In spite of a gratifying end to a season, not everything about the victory was as good as Alford and the girls would have wanted. The year was marred somewhat by an unfortunate accident in the last practice before the start of the season which sidelined Jaicee Mayo, the third senior on the team, with a torn ACL for most of the schedule. Though Mayo was able to return late in the season, not having her on the court for much of the time is something Alford, Flock and Carroll see as a blemish on an otherwise sterling run.
Back in the present, time has moved on. Flock and Carroll graduated on June 7 and are now enjoying their last summer of freedom before starting school again in the fall.
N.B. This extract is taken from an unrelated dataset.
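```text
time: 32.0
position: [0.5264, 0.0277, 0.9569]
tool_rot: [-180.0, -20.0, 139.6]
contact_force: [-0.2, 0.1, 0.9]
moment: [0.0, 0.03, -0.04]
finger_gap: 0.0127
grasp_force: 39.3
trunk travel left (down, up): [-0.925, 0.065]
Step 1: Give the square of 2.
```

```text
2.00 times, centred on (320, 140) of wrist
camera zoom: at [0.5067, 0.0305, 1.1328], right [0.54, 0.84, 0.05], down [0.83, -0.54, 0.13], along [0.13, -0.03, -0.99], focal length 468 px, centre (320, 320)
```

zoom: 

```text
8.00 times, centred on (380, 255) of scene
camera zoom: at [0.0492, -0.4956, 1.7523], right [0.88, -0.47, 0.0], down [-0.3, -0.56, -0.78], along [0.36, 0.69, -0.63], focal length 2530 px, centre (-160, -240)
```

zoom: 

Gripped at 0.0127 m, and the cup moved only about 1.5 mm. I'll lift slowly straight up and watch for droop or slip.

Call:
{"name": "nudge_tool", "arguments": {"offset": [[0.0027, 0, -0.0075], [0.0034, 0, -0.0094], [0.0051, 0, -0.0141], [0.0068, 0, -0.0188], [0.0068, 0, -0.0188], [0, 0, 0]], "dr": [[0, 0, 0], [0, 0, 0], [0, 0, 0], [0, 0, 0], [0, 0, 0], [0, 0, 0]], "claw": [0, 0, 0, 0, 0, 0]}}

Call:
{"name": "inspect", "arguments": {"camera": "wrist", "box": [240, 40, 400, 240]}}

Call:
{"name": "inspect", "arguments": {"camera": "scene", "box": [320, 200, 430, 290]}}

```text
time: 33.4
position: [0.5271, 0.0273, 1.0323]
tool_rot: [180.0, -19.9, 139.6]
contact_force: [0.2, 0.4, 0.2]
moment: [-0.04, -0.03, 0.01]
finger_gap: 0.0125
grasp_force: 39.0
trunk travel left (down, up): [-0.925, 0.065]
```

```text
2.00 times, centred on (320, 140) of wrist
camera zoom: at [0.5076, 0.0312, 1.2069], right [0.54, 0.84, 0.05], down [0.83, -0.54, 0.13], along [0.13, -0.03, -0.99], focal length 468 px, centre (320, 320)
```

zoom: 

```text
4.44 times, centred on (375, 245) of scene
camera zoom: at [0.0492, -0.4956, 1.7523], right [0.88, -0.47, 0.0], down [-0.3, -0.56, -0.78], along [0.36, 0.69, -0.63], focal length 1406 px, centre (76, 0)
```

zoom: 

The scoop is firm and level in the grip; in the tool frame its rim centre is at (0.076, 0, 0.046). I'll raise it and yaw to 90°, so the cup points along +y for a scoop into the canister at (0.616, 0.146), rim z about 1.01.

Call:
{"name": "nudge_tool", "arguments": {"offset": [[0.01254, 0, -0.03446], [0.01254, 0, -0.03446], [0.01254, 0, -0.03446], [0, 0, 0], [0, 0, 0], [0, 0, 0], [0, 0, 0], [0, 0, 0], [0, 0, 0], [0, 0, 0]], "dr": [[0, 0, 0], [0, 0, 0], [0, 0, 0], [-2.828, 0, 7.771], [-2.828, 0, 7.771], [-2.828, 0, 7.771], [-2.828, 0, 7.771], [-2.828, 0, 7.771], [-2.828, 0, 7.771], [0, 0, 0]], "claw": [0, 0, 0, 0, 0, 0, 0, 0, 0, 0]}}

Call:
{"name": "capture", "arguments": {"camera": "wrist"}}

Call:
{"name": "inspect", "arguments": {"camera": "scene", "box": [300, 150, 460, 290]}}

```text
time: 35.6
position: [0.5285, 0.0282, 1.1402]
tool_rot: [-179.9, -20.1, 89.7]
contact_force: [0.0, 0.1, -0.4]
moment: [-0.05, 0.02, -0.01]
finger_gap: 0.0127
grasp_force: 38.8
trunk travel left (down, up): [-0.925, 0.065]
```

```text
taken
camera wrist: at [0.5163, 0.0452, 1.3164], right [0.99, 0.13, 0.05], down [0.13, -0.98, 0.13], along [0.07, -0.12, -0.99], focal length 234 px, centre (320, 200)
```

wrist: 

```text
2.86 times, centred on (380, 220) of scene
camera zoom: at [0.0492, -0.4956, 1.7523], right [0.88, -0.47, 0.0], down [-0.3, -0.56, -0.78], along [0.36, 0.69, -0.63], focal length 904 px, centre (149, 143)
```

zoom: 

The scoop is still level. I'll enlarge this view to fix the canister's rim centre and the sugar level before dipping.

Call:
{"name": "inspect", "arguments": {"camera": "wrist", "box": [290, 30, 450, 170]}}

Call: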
Flock will attend Alabama’s Enterprise State Community College, where she plans to major in physical therapy, while Carroll starts at Northwest Florida State College to pursue a degree in childcare.
Neither said if basketball is something that they’ll be involved with at the collegiate level, but the sport itself and what they accomplished in it is something that will stay with them for the rest of their lives. Although only months have passed since winning the title, by all accounts going out at the height of achievement in their sport, Flock and Carroll still have a hard time believing it all really happened.
Sometimes these things take a little getting used to, Carroll said, especially when they are the biggest moments so far in one’s life.
“Sometimes I’ll catch myself thinking about what I should have done differently in certain games or how I could have done this or that, and then I’ll think, ‘Hey, I won a state championship,’” Carroll said. “It hasn’t really set in yet for me or for anyone on the team. I have to remind myself sometimes that I was there. I did that.
“It was the highlight of not just my senior year but of my whole high school life. Playing basketball was a fun experience for me. I’ll never forget any of it.”